Concededly, one of the selected candidates, Sh. Manoj Kumar had already resigned from the post. The respondents ought to have filled the said post from the waiting list. This has not been done till date. The other selected candidate has been joined as a party in the present petition. 19. The petitioner had earlier approached this Court vide CWP No. 16003 of 2017 challenging the appointments made under the advertisement dated 22.12.2016 (Annexure P-6) but the same was dismissed.

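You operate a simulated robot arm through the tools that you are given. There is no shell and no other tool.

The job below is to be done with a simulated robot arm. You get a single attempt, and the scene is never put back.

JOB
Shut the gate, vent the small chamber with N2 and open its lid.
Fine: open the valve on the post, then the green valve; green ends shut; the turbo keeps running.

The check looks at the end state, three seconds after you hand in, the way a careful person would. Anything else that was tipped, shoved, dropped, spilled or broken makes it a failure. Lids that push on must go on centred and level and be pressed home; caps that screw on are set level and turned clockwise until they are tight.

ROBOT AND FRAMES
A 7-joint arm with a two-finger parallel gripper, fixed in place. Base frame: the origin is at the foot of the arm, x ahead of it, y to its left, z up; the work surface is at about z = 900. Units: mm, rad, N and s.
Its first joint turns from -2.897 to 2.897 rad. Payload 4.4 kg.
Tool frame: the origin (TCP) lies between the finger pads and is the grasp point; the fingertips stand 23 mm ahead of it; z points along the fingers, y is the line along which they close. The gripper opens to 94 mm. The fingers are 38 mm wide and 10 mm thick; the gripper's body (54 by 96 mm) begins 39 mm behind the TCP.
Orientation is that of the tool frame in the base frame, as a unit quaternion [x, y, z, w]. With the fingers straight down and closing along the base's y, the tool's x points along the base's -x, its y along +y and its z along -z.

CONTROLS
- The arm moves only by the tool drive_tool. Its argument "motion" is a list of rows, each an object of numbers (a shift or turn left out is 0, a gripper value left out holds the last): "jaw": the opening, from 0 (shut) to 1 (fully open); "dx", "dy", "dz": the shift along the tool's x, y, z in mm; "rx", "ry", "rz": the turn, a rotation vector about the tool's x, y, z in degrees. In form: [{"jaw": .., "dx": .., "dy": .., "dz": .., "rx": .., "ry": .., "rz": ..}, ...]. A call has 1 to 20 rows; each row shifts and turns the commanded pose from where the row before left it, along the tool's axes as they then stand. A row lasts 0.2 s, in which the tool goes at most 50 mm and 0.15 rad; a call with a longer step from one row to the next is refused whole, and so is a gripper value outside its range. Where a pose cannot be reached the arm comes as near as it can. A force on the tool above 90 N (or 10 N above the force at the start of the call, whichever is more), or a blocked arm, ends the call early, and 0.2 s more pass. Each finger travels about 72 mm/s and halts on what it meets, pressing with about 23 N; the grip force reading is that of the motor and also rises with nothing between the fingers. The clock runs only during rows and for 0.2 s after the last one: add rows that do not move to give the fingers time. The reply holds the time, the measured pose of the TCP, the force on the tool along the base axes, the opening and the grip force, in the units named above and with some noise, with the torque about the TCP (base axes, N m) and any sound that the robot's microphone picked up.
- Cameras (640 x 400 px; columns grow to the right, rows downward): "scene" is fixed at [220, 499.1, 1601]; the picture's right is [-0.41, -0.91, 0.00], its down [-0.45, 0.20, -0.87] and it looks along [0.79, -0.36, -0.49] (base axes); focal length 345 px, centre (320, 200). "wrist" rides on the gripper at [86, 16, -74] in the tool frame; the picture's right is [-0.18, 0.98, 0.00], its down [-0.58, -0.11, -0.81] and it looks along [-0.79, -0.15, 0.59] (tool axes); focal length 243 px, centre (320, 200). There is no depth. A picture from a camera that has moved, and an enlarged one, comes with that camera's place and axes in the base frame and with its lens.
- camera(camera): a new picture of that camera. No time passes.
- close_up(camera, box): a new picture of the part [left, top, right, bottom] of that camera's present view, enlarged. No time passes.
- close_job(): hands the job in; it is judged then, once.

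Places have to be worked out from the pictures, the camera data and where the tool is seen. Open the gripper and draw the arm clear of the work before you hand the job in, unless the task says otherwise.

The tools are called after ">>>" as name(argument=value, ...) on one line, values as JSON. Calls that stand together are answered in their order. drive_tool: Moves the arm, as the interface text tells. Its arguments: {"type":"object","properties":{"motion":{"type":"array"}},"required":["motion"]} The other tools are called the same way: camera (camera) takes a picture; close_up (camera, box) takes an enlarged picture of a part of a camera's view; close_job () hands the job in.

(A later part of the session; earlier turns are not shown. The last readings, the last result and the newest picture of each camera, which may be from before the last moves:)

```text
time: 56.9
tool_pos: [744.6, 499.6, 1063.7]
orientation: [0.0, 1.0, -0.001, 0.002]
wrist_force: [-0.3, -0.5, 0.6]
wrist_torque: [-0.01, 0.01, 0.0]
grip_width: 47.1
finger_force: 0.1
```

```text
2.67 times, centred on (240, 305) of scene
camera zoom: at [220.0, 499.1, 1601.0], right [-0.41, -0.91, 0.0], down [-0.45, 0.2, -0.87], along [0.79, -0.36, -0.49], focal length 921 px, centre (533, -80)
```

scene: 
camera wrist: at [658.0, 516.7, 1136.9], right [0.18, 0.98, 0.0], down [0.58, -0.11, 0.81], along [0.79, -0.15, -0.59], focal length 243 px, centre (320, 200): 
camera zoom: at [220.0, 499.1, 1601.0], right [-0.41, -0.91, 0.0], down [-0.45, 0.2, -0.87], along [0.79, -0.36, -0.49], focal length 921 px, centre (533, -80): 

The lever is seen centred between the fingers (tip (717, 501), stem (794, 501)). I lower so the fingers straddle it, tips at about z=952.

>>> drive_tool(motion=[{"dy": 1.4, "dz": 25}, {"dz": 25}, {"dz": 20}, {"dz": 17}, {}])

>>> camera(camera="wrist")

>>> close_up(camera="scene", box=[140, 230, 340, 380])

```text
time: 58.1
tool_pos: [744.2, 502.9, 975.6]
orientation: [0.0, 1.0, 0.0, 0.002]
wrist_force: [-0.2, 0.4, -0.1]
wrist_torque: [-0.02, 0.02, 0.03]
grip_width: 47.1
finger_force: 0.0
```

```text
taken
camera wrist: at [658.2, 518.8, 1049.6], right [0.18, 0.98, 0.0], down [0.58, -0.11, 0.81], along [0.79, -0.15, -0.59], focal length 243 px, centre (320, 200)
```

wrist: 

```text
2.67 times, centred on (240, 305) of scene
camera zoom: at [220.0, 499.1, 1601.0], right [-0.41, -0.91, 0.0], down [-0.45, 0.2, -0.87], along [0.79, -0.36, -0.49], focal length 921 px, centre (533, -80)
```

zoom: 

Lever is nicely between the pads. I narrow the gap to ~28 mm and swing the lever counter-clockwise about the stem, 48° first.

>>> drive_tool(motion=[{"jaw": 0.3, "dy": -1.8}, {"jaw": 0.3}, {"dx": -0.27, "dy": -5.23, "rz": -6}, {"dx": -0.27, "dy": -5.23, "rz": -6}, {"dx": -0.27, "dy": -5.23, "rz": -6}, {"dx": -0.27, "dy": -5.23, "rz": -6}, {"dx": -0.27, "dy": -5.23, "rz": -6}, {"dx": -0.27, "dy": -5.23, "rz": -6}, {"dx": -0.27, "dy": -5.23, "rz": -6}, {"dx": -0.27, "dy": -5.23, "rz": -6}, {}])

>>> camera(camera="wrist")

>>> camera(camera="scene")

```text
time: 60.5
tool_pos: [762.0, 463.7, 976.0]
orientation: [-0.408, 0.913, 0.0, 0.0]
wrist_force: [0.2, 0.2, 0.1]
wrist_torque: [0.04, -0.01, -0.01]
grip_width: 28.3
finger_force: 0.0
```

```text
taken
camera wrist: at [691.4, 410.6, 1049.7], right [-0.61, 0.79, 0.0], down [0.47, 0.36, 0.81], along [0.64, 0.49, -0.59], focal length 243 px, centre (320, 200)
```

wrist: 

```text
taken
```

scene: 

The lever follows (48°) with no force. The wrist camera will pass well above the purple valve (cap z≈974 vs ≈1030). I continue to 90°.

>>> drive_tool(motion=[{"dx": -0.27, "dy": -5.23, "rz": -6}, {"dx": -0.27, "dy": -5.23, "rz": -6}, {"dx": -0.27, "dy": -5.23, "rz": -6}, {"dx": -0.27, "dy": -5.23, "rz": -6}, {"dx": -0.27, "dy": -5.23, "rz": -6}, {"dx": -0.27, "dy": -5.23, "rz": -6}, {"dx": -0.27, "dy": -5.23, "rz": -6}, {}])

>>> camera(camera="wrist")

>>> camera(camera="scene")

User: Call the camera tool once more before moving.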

He filed an intra-court appeal vide LPA No. 1634 of 2017, decided on 12.02.2018, wherein it has been held as under :- " As far as second issue is concerned, as there was no prayer in the writ petition regarding that and there is another writ petition earlier filed by the appellant which is still pending, raising the issue regarding replacement of contractual faculty with another contractual faculty, we dispose of the present appeal with the observation that the aforesaid writ petition shall be decided on tis own merits without being prejudiced with any observations made in the impugned order." Thus, the petitioner has been litigating his cause bona fide and the contention raised by the respondents that the relief sought by the petitioner has been rendered infructuous does not stand judicial scrutiny and is not tenable. 20. In view of the discussion above and the reasoning contained therein, I find that the action of the respondent, in issuing the advertisement to fill the contractual post held by the petitioner to be filled by other contractual employees is against the law as laid down by Hon'ble the Supreme Court. The same is set aside. The petition is partly allowed and the respondent-University is directed to consider the petitioner for appointment on the contractual post in place of the candidate who was appointed in the new selection process but has since resigned, as per the waiting list. 21. Both the writ petitions are allowed in the above said terms.